Shares of public sector undertakings (PSUs) have witnessed a sharp decline after the 2024 Lok Sabha election results. Prime Minister Narendra Modi-led BJP secured a third term but without a majority of its own.
A majority of PSU stocks continued their downward trend in Wednesday's trade despite a rebound in domestic benchmarks.
A few analysts largely suggested that the state-owned lenders may see a dip in the short term, but has potential to bounce back 'soon'. From a long-term view, traders can consider those PSU stocks which have corrected, an analyst said.
"From a long-term view, one should deploy some capital in public sector stocks, primarily which have corrected," Gaurang Shah, Senior VP at Geojit Financial, told Business Today TV.
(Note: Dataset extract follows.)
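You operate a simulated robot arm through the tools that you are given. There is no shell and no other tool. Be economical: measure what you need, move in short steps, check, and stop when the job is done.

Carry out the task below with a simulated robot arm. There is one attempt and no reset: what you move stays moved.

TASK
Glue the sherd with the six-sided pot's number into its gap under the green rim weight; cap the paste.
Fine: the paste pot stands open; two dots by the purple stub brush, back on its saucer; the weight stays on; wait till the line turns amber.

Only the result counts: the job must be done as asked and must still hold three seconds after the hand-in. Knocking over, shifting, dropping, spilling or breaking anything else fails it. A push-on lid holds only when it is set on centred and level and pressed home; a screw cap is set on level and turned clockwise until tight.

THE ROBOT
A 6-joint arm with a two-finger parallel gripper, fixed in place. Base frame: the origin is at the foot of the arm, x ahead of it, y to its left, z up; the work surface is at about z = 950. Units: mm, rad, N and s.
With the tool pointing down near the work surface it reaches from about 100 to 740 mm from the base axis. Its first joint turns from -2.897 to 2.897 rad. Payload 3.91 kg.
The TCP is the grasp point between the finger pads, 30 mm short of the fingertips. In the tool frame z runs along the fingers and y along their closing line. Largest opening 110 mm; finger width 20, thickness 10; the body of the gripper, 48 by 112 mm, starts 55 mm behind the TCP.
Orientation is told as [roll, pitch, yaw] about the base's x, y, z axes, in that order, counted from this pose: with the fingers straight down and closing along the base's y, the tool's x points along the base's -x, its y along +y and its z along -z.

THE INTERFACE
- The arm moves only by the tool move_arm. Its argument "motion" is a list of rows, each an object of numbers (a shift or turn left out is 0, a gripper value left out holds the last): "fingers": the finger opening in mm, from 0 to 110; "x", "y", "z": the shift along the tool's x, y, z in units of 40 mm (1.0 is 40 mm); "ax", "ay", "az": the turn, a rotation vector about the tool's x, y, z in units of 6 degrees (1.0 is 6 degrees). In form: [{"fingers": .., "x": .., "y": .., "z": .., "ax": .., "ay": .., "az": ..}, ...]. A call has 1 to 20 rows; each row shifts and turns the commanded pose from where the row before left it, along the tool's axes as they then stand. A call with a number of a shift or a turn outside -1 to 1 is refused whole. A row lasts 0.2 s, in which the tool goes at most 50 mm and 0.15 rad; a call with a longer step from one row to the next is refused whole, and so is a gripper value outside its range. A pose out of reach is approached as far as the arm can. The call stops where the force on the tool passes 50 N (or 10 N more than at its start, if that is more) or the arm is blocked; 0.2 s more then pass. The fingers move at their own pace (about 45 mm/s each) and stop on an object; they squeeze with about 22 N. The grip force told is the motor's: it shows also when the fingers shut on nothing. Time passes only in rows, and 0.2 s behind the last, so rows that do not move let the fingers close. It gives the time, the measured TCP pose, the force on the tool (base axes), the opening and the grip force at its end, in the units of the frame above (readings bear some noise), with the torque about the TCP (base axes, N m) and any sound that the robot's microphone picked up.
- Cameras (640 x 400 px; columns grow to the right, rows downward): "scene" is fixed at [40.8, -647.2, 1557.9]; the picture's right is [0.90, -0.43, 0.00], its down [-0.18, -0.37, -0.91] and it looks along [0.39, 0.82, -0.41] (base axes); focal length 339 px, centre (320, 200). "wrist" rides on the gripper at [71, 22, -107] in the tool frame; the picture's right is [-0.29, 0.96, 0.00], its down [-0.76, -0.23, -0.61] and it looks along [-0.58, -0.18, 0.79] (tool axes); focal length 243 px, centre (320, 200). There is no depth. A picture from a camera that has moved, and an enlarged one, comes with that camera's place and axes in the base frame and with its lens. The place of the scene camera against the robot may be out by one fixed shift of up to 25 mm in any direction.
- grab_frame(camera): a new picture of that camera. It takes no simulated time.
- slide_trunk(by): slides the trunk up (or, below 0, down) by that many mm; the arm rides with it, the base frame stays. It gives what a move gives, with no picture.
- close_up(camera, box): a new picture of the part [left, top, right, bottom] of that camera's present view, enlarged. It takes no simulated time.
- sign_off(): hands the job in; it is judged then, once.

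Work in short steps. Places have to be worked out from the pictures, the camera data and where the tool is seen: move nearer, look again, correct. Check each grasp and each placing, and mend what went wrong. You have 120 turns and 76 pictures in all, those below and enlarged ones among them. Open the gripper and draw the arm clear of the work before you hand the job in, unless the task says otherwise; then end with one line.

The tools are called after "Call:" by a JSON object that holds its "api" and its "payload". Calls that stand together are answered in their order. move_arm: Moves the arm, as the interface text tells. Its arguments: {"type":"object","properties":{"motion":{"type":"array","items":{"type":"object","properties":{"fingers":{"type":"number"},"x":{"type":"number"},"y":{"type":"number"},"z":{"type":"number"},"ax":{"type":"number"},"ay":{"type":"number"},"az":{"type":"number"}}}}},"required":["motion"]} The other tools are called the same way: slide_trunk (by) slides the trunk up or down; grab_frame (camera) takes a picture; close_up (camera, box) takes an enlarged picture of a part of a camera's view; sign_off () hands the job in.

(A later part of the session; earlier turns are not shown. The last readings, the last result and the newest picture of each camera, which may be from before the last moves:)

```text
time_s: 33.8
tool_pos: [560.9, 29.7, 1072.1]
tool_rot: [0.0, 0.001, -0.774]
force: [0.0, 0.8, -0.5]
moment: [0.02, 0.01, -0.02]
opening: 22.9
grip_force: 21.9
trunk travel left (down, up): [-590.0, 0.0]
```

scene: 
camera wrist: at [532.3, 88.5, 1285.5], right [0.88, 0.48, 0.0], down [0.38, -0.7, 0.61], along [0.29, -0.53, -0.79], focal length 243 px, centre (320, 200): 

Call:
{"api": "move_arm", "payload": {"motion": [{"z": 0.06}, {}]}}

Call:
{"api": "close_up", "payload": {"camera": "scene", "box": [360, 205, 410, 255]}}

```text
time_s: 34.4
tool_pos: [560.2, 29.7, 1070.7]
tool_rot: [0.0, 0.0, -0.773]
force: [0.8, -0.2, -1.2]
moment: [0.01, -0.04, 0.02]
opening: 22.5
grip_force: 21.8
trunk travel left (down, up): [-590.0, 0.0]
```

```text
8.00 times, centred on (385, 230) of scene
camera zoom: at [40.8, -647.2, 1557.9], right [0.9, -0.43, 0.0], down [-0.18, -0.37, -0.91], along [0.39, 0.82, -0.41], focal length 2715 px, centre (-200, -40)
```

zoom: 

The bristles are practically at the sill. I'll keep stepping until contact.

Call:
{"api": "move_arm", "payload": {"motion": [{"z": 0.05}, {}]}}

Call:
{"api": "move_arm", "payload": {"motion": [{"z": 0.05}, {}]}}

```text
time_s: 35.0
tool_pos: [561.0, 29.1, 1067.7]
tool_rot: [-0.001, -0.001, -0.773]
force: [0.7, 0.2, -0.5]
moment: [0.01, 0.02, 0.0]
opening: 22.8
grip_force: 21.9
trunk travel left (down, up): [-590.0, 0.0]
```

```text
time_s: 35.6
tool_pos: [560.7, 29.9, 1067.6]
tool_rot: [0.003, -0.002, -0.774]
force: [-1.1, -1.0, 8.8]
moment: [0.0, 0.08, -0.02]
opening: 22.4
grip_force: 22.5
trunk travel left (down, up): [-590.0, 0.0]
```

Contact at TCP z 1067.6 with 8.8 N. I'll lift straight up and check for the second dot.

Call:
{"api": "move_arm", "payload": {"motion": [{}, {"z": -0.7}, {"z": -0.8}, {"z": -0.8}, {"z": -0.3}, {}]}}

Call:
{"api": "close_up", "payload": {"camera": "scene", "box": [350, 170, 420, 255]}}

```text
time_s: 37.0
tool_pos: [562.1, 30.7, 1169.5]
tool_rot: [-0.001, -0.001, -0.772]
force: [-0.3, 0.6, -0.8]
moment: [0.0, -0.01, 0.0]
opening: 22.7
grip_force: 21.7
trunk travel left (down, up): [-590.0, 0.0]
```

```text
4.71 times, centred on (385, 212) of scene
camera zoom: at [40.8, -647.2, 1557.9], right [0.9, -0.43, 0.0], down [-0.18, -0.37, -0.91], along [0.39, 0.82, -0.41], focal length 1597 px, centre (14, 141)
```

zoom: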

"PSU stocks may lose some momentum in the short term, but they should return to the limelight soon. The uncertainty might create initial apprehension, but there's potential for significant positive developments once the new government settles in and starts implementing its policies," said Vikram Kasat, Head of Advisory at Prabhudas Lilladher (PL).
Foreign brokerage Citi said while there could be some near-term volatility the PSU space given the sharp rerating in shares over the past year. However, it continues to prefer private sector banks over PSUs.
Analysts at CLSA said that BJP lacking a majority raises doubts over a stable government and policy-making styles. The brokerage remained "overweight" on consumer staples.
Meanwhile, Indian equity benchmarks today saw a rebound of around 2 per cent after recording a near 6 per cent crack in the previous session.